JC Economics Articles – Is taxation a good measure to curb smoking in Singapore?
Smoking is considered a demerit good as it incurs negative externality which is the third party effect imposed on non-smokers or the society and this is seen in terms of the negative effects of passive smoking which will undermine the society from developing a healthy and productive labour force. As a result, the society incurs external cost when the cost to maintain the health of the labour force rises and this will raise cost of living and production. Consequently, the society will experience welfare loss or deadweight loss which is the loss of economic production and growth as higher cost of production will lower the level of investment, undermine economic prosperity.
The economic cost of smoking to the society is so great that many countries have adopted diverse measures to curb smoking. One of the most common and convenient measure adopted would be the use of taxation. According to the World Health Organization, ‘Research shows that higher taxes are especially effective in reducing tobacco use among lower-income groups and in preventing young people from starting to smoke” and this will explain why at 50 countries in the world adopts taxation as a quick solution to stop the proliferation of smoking. But, is smoking an effective measure in Singapore?
Taxation can curb smoking as it increases the price of cigarette to discourage consumption of cigarettes. Taxes will raise cost of cigarettes sold which will reduce the supply of cigarettes, contributing to a higher price level that will reduce the quantity demanded for cigarettes. Most countries will favour this measure as it reduces the capabilities of the consumers to afford this undesirable habit, especially for the lower income group and the under-aged consumers. Economic enforcement is considered most impactful as it regulates consumer behaviours. Furthermore, tax revenues collected can be used to finance programmes to help to correct this addictive behaviour as in public education programme to stop smoking.
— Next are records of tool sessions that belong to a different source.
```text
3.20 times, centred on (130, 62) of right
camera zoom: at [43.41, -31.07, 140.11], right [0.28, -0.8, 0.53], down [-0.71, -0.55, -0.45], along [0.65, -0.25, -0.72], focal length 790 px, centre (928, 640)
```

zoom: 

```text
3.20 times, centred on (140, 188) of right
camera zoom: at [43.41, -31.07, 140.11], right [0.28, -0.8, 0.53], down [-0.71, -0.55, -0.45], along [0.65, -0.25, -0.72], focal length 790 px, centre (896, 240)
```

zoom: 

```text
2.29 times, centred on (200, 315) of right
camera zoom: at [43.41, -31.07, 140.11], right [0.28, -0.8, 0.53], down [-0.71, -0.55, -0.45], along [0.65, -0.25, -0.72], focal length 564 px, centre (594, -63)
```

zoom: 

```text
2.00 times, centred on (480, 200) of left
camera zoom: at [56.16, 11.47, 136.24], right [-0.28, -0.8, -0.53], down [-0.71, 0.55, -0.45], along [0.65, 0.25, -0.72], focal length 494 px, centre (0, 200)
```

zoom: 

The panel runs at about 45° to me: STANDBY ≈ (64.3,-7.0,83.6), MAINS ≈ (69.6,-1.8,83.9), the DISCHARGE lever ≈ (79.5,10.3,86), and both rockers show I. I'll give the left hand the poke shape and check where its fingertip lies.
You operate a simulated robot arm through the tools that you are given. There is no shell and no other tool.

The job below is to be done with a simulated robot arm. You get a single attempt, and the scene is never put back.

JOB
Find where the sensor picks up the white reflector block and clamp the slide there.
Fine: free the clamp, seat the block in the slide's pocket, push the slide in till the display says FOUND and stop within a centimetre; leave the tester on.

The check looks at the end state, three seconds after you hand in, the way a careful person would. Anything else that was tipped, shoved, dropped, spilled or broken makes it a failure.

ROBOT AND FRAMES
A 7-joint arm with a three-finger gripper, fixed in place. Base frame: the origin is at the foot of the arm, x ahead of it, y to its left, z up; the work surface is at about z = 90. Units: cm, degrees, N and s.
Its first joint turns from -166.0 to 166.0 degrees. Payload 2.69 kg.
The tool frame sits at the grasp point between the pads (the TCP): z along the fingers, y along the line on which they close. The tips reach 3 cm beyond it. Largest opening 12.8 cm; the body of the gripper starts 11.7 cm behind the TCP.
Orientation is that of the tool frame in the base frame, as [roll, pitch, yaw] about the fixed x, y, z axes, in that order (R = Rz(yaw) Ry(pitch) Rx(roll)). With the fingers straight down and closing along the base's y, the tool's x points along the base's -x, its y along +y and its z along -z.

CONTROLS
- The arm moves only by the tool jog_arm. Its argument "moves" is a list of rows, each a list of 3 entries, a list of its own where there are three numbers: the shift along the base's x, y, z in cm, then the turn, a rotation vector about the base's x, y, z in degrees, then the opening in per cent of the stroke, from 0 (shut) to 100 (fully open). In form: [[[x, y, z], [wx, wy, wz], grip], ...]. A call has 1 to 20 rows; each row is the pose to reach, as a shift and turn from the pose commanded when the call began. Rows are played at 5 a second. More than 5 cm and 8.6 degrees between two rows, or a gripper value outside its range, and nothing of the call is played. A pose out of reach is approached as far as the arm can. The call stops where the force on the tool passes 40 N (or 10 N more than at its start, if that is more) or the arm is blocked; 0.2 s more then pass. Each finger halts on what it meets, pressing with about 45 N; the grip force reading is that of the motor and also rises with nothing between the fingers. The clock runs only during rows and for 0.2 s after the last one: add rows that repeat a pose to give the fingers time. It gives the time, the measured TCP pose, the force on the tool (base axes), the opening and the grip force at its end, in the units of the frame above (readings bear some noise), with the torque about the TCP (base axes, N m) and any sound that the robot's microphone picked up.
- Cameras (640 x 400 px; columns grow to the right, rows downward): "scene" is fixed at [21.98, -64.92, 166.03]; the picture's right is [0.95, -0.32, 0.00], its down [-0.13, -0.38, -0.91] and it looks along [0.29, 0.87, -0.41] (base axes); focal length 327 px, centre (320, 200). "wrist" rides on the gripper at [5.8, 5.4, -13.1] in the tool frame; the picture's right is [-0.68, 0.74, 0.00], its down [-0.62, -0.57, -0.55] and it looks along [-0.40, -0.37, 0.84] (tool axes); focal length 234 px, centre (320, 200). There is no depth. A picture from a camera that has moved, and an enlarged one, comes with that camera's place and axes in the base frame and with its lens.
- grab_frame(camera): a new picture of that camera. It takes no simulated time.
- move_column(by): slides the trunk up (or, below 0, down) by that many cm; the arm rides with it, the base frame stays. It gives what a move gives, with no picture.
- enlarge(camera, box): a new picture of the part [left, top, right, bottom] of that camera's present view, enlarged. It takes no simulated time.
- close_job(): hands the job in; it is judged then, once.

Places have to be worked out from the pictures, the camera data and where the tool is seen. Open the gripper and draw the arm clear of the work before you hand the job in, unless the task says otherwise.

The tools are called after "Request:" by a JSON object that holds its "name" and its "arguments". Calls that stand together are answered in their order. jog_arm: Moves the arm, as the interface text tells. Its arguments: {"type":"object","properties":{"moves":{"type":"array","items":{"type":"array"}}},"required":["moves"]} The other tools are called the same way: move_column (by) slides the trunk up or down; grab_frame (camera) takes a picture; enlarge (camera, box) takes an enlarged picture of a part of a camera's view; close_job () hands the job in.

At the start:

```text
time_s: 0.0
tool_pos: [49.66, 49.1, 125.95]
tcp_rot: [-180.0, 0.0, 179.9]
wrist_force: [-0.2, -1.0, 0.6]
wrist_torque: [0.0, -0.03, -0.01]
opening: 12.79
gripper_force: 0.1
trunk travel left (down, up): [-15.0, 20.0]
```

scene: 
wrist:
However, in some affluent nations like Singapore, the rise in price of cigarette is not impactful in reducing the quantity demanded of cigarette as the demand is price-inelastic (given that there is high degree of necessity of demand due to the habitual consumption and the proportion of income spent on the good is small). The imposition of tax is not able to reduce the consumption of cigarette to a socially optimal level (where the net benefit of consumption is maximized). Even if the consumption of cigarettes is at social optimal, critics who are against smoking will justify for zero consumption as optimal. Moreover, smoking is often seen as the leisure for lower income group and thus, the act to discourage smoking through price signal will bring about political disfavour for the government which may discourage the implementation. But the most detrimental impact is that it may encourage more smuggling as the higher tax rate will mean more incentive for the smugglers to sell contraband as the profit level is higher and more desirable for consumers to buy contraband too as the saving is greater, given that the price of contraband cigarette remains the same while the price of taxed cigarettes rises.
Given these limitations of taxation, Singapore implements other measures to curb smoking. Through Health Promotion Board (HPB), rules and regulation, public education and infrastructural support, the government seeks to prevent the rise of smokers (especially among the youth) and dampen the effects of smoking from rising. Under its Healthy Living Master Plan, public education programmes like ‘I Quit ’(2014) and ‘No to Tobacco’ (2017) are introduced to discourage current smokers and prevent the rise of young smokers. These programmes proved to be effective as the benefits of education is that it is able to change addictive consumer behaviours. Rules and regulation are also favoured to reduce the negative externality of smoking by setting more areas as non-smoking zone. This will drastically make smoking less hazardous to non-smokers, reducing the rise of welfare loss. Along with infrastructural support to create more smoking areas, the third party negative impact is minimized.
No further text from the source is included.